En el cortometraje Madagascar la col se convierte en un alimento omnipresente, lo cual responde, más allá de la metáfora inquietante, a la absurda realidad de la distribución alimentaria en la isla.
Es cierto también que el frustrado personaje de la madre en esa película de Fernando Pérez le advierte a su hija, la idealista Laurita, que no tiene comida para los “negritos” desamparados a quienes desea dar refugio en su casa.
En Cuca y el pollo Carlos Lechuga recrea cierto maratón donde el premio es un trozo magro de la socorrida ave.
En su primer largometraje, Melaza, especula sobre la pobreza y el ansia de la carne de res, alimento que se esfumó de la mesa cubana.
El cortometraje Gozar, comer, partir, de Arturo Infante tiene un segmento dedicado a la culinaria nacional, donde varias mujeres degustan un ajiaco, pero siguen soñando con recetas de “antes, antes, antes” totalmente desaparecidas. En esta sátira contrarrevolucionaria la abuela termina masticando un vaso de vidrio, rara costumbre que, al parecer, no ha podido mitigar.
El ICAIC, sin embargo, siguió obliterando el tema en su filmografía de mesas servidas, creando una suerte de “fábrica de sueños socialista”.
El cine independiente, donde figuran Lechuga e Infante, ha expuesto momentos de feroz y absurda necesidad en cuanto a la alimentación, sobre todo en el área documental.
Obras de Ricardo Figueredo resultan ilustrativas en este sentido: La singular historia de Juan sin nada y La teoría cubana de la sociedad perfecta.

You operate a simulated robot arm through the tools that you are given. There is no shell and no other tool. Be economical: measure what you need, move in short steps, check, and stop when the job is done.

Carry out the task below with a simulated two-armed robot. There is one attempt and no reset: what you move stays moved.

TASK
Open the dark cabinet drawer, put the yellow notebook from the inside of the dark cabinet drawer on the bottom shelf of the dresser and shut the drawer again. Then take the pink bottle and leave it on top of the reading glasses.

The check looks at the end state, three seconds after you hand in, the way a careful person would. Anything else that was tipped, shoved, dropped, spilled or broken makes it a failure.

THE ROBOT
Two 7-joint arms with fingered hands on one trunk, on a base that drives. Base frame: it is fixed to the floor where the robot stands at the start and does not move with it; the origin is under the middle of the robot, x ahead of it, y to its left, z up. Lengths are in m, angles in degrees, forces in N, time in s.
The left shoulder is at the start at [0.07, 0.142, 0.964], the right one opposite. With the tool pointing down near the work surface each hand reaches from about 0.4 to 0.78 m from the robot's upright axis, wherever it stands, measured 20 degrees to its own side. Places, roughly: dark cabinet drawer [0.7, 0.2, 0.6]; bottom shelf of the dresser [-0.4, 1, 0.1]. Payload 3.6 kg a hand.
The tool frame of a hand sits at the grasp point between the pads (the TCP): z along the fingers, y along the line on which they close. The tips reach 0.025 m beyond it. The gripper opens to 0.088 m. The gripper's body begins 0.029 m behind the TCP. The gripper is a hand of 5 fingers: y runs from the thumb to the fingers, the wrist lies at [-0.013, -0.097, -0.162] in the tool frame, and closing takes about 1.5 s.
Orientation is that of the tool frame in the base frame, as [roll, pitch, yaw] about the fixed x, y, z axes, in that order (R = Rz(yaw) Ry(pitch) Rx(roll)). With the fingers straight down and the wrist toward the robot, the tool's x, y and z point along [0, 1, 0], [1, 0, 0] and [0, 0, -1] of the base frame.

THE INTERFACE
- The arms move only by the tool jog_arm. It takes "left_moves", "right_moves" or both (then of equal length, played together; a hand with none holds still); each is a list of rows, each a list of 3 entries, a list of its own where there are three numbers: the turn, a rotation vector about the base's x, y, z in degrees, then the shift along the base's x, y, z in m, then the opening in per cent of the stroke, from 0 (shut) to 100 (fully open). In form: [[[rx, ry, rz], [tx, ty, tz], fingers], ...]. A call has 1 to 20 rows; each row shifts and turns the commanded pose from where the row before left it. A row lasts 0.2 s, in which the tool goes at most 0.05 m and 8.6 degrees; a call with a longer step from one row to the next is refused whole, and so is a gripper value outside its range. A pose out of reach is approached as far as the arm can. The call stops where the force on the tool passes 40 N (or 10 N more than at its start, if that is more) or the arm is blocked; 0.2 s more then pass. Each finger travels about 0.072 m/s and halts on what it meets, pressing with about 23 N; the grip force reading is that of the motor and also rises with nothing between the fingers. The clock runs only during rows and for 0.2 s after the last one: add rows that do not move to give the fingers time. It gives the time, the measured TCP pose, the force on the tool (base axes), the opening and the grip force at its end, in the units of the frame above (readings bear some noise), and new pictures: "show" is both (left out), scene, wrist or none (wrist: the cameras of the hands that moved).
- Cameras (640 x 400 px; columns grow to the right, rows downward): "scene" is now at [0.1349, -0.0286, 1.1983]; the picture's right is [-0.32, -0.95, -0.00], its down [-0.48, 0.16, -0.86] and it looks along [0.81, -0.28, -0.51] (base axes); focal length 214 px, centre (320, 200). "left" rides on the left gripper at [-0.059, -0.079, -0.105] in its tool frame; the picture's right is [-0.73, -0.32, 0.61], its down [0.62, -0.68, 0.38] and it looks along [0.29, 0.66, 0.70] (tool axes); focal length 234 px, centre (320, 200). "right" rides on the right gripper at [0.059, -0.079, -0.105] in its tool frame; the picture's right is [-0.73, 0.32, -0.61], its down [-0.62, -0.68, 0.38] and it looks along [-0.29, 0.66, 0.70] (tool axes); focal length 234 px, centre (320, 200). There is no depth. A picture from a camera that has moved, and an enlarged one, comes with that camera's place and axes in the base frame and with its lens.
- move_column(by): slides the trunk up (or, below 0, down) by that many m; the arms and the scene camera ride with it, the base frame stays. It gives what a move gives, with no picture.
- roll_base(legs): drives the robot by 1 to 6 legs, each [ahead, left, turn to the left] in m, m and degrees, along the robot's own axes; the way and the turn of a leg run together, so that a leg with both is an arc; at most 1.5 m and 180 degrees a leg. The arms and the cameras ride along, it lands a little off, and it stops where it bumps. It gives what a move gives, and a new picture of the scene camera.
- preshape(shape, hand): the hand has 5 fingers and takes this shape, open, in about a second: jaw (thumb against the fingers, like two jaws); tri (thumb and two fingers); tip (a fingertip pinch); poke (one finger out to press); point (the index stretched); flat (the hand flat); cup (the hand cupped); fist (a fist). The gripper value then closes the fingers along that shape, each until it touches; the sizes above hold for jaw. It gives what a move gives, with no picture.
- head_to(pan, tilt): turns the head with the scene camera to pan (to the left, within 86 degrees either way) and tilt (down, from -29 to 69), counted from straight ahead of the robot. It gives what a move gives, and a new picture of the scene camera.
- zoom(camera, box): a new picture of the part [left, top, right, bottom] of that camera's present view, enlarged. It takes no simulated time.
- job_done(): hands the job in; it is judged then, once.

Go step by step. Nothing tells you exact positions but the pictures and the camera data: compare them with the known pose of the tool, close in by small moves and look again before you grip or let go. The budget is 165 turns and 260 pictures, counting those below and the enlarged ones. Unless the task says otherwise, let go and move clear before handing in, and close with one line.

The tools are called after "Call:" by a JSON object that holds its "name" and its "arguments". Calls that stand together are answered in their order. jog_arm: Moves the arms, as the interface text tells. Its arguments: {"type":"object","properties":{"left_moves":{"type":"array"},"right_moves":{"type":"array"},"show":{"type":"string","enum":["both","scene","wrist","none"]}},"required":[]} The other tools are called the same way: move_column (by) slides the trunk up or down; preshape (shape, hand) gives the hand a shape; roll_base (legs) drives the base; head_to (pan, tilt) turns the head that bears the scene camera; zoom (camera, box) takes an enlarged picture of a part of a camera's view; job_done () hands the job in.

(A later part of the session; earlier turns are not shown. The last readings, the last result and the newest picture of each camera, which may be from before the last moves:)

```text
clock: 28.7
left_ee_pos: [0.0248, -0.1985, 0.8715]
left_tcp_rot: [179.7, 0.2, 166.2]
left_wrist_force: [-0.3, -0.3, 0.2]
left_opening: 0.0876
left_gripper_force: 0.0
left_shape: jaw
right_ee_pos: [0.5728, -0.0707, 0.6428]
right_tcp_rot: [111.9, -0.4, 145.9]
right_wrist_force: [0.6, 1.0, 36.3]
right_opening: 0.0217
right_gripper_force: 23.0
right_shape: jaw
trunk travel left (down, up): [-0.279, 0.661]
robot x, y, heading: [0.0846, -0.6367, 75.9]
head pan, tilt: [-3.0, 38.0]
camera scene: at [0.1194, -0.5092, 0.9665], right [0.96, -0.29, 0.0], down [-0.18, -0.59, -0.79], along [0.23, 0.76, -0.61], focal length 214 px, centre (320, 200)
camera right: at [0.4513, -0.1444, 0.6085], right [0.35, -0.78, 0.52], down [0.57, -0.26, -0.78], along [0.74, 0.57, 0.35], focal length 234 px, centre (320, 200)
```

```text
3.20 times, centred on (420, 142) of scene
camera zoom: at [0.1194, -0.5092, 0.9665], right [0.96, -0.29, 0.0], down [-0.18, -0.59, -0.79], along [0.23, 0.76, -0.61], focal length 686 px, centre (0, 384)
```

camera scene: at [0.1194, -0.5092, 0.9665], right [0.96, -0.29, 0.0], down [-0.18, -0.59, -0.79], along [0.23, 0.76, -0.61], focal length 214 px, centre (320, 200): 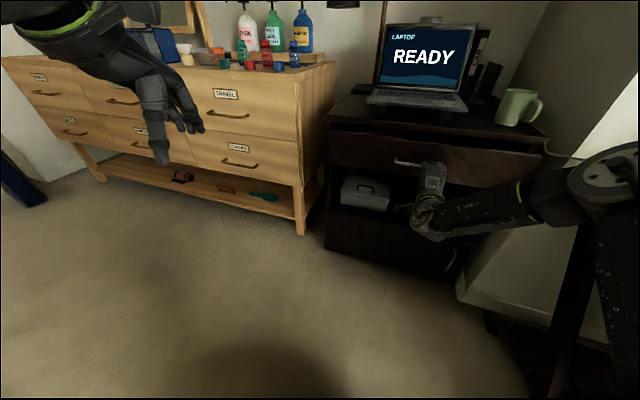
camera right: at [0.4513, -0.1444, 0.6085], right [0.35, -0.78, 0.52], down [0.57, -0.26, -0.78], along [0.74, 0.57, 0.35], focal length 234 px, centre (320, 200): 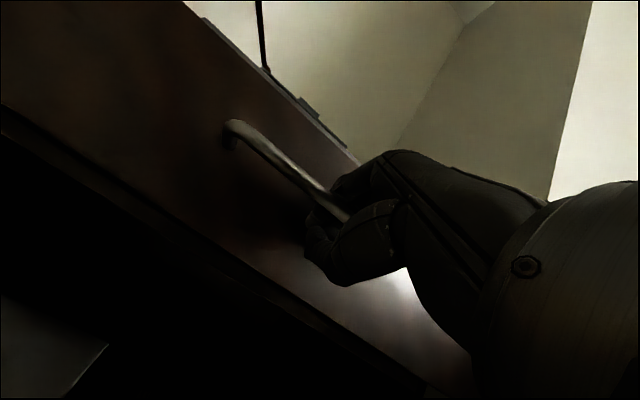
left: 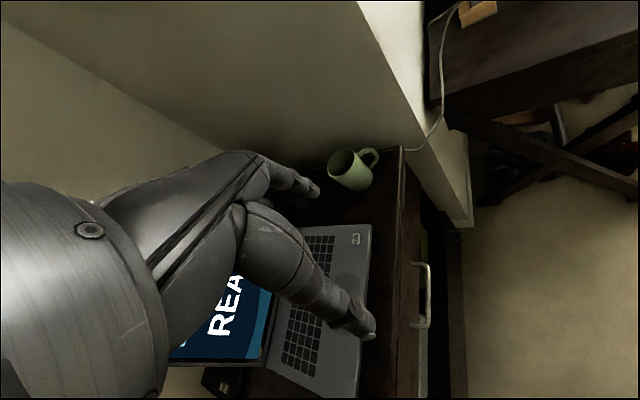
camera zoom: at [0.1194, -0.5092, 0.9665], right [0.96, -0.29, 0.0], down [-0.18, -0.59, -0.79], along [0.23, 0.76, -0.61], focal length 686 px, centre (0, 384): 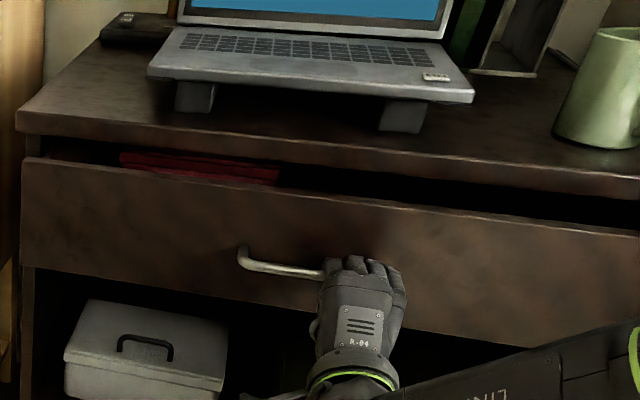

Por supuesto que Fiel Fidel, documental de Ricardo Vega, explora el origen de la debacle alimentaria empleando imágenes y parrafadas alucinantes del propio dictador Fidel Castro.
No es menos cierto también que los Noticiero ICAIC, elaborados por José Padrón y Francisco Puñal, aprovecharon un resquicio de permisibilidad para investigar in situ la desaparición de alimentos específicos que no debían faltar en la mesa criolla.

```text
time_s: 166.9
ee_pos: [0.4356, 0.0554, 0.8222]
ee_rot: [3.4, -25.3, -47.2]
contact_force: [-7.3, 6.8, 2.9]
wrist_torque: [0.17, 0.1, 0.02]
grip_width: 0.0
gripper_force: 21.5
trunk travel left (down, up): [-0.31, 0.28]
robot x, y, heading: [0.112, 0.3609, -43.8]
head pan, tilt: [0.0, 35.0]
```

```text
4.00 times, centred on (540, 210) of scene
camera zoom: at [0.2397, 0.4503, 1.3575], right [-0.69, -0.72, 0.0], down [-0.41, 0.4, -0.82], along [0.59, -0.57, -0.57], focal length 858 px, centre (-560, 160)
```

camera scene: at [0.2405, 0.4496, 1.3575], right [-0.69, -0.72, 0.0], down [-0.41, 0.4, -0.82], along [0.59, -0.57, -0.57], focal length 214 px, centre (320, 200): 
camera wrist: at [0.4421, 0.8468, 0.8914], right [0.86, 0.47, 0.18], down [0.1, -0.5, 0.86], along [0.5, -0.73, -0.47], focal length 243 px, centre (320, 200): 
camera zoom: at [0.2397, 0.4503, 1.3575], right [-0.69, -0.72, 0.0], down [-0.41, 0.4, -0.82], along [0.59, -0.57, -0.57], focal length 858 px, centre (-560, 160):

La falta de alimentos no solo ha humillado y sojuzgado al cubano en su imposibilidad de alcanzar la libertad, sino que establece una diferencia clasista entre los que poseen acceso a la bolsa negra alimentaria, entre otras alternativas, y los sobrevivientes de la libreta de abastecimiento.

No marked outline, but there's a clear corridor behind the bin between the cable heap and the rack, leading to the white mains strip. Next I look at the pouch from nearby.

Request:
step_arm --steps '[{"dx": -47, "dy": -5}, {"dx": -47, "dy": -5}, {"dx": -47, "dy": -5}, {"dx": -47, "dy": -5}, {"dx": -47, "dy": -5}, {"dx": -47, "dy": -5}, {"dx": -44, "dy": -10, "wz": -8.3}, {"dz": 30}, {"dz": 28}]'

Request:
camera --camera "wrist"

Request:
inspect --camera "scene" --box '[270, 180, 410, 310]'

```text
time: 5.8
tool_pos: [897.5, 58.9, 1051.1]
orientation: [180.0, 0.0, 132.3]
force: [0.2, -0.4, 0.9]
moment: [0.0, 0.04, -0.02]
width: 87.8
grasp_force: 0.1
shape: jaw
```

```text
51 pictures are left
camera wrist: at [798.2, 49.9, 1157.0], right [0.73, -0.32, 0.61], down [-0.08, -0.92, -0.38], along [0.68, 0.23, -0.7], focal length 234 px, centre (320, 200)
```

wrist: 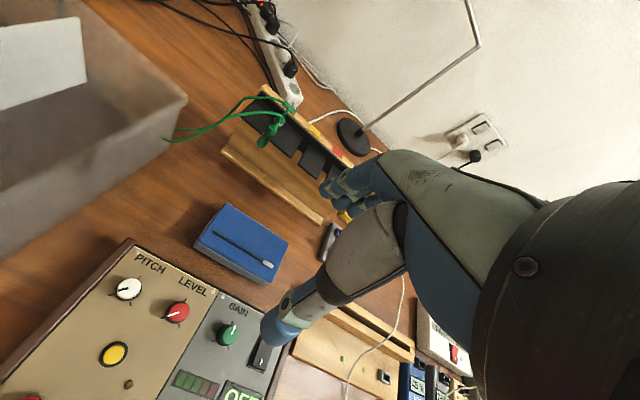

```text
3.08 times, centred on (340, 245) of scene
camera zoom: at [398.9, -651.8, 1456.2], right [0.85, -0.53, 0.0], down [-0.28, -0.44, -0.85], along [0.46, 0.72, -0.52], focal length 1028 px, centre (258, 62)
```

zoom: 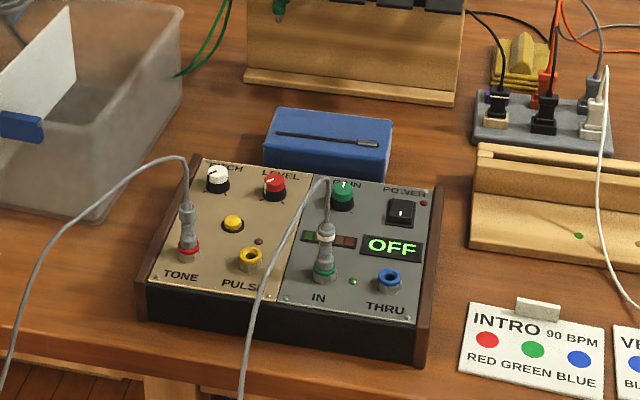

El cine tiene una tarea pendiente en esta área narrativa para que las futuras generaciones no olviden “la masa cárnica”, los filetes de claria, los bistecs de colcha de piso, las pizzas de condones, el café mezclado, así como la elusiva carne de avestruz y jutía, entre otros engendros alimentarios sugeridos por la maldad totalitaria.